Certains types de service ont reçu une nouvelle configuration comme ministères institués : le ministère des lecteurs et celui des acolytes. Le ministère institué des catéchistes a également pris forme. (§30)

Si tous les charismes ne prennent pas une configuration proprement ministérielle, tous les ministères sont fondés sur des charismes donnés à certains membres du Peuple de Dieu. Tout comme les charismes, les ministères doivent être reconnus, promus et valorisés. Le discernement des charismes et des ministères est un acte proprement ecclésial. (§30)

Il semble extrêmement opportun de créer un ministère de l’écoute et de l’accompagnement reconnu et éventuellement institué, qui rende concrètement réalisable une caractéristique si distinctive d’une Église synodale. Il est nécessaire d’avoir une « porte ouverte » dans la communauté, par laquelle les personnes peuvent entrer sans se sentir menacés ou jugés. (§34)

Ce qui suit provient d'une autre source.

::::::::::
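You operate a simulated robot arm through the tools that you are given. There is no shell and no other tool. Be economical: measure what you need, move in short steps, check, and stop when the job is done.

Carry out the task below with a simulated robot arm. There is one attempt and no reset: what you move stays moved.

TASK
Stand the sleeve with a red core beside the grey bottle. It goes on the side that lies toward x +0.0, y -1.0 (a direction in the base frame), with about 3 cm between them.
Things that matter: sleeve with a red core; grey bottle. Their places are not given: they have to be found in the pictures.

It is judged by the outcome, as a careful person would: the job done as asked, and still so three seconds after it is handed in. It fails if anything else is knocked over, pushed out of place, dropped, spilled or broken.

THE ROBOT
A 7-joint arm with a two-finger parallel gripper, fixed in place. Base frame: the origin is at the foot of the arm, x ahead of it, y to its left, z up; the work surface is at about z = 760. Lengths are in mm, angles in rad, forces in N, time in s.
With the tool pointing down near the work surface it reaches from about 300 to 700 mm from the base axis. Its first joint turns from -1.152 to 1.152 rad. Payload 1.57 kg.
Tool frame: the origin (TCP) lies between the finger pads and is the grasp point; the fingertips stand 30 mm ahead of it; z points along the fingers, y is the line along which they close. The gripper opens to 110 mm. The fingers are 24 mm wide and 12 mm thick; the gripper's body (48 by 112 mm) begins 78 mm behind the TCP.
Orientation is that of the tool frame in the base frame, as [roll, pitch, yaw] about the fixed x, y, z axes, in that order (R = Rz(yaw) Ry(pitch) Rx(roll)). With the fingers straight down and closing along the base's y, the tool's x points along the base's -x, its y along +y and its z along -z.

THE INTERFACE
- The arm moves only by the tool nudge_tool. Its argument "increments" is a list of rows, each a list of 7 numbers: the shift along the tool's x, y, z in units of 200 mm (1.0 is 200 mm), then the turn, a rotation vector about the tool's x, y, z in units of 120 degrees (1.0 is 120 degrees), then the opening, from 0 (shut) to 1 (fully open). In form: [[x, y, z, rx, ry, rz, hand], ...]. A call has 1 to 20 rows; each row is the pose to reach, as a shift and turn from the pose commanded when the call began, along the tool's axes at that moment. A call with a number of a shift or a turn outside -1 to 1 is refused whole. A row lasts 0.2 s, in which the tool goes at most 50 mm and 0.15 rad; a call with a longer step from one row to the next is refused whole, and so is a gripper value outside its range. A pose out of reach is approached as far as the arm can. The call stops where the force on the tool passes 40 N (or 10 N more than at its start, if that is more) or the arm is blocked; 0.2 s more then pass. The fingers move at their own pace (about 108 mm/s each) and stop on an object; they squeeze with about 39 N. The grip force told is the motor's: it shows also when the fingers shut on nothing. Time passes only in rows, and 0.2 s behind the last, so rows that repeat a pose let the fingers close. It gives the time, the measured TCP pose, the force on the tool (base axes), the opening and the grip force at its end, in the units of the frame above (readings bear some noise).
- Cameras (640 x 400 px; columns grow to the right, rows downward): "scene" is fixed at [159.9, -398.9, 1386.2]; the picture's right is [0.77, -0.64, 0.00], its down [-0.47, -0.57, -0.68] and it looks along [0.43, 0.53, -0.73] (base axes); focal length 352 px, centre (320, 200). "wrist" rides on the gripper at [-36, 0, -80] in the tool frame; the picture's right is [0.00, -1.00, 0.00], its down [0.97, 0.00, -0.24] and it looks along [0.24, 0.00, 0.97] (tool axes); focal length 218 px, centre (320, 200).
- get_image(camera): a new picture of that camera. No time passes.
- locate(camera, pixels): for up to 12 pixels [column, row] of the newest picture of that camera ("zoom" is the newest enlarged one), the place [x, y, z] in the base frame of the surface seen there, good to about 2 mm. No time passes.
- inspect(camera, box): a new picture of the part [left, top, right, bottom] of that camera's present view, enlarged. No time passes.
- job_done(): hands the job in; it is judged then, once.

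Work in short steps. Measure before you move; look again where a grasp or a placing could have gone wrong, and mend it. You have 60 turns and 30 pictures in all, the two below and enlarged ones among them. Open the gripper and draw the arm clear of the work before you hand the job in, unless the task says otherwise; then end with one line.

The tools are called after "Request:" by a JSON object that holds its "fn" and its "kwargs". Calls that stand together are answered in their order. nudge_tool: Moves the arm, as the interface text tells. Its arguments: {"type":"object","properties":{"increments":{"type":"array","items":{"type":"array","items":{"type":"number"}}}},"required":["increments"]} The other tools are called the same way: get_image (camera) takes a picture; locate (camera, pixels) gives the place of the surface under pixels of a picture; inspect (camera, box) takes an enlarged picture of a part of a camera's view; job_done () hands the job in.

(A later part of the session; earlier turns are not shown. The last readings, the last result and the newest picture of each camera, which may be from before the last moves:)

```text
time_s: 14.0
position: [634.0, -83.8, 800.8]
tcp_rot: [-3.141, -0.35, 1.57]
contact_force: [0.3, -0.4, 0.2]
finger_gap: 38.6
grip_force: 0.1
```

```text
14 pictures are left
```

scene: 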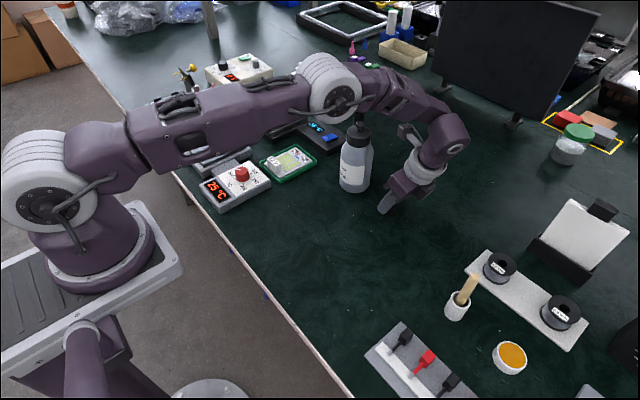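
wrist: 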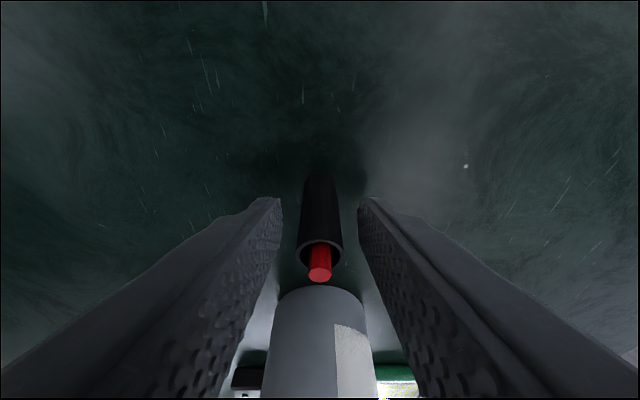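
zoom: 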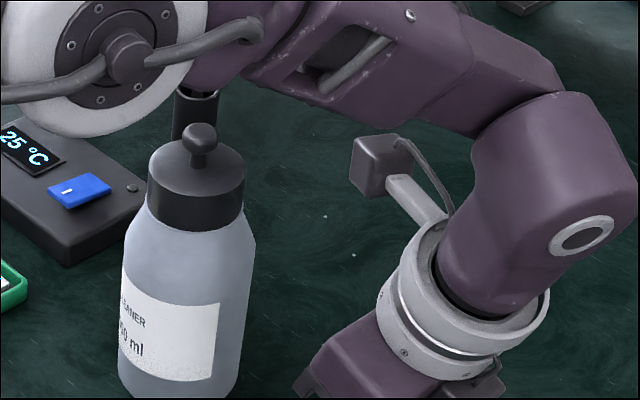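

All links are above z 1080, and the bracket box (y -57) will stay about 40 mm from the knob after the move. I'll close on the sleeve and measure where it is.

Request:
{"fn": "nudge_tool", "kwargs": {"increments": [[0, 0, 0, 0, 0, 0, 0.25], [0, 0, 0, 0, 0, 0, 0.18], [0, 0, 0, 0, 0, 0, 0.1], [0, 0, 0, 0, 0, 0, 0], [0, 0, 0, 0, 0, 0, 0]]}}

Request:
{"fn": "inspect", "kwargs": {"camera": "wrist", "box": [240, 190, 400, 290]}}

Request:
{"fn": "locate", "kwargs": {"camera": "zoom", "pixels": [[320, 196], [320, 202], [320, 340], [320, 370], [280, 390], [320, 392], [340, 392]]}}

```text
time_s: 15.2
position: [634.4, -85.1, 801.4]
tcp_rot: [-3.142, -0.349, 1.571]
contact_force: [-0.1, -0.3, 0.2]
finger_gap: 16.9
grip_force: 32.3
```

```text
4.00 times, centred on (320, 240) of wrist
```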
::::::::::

Une formation indispensable

Un enjeu majeur est de prioriser la mise en place de parcours de formation cohérents, en accordant une attention particulière à la formation continue pour tous. (§51)

Il apparait donc primordial d’approfondir la formation qui permet de découvrir comment l’Esprit agit dans l’Église et reconnaître comme Il la guide à travers les âges. (§52)

Une Église synodale missionnaire repose fondamentalement sur la capacité à écouter, ce qui implique la reconnaissance que nul n’est autosuffisant dans l’exercice de sa mission et que chacun a une contribution unique à offrir tout en ayant à apprendre des autres. La formation à l’écoute s’impose donc comme un premier prérequis essentiel. (§54)

La formation doit susciter des témoins authentiques, des hommes et des femmes capables d’assumer la mission de l’Église en coresponsabilité, guidés par la force de l’Esprit. La formation prendra donc appui sur le dynamisme de l’initiation chrétienne, visant à favoriser une expérience personnelle de rencontre avec le Seigneur. Elle encouragera ainsi un processus de conversion continue touchant les attitudes, les relations, les mentalités et les structures.

L’Eucharistie, « source et sommet de toute la vie chrétienne », apparait comme le lieu fondamental de la formation à la synodalité. La famille, en tant que communauté de vie et d’amour, occupe une place privilégiée dans l’éducation à la foi et à la pratique chrétienne. (§55)

La formation se va plus loin que la simple acquisition de connaissances ou compétences, pour cultiver la capacité de rencontre, de partage et de coopération, de discernement en commun. Cette approche intégrale doit donc interpeller toutes les dimensions de la personne : intellectuelle, affective et spirituelle. Loin d’être purement théorique, cette formation doit inclure des expériences concrètes adéquatement accompagnées. (§56)

La conversion et la réforme des structures

Jésus a commencé son ministère public par un appel à la conversion. C’est une invitation à reconsidérer le mode de vie personnel et communautaire et à se laisser transformer par l’Esprit. Aucune réforme ne peut se limiter aux structures seules. Elle doit s’enraciner dans une transformation intérieure.

Pour une Église synodale, la première conversion est celle de l’écoute, dont la redécouverte a été l’un des fruits les plus importants du chemin parcouru jusqu’ici : d’abord l’écoute de l’Esprit Saint, véritable protagoniste du Synode, puis l’écoute mutuelle comme disposition fondamentale pour la mission. (§19)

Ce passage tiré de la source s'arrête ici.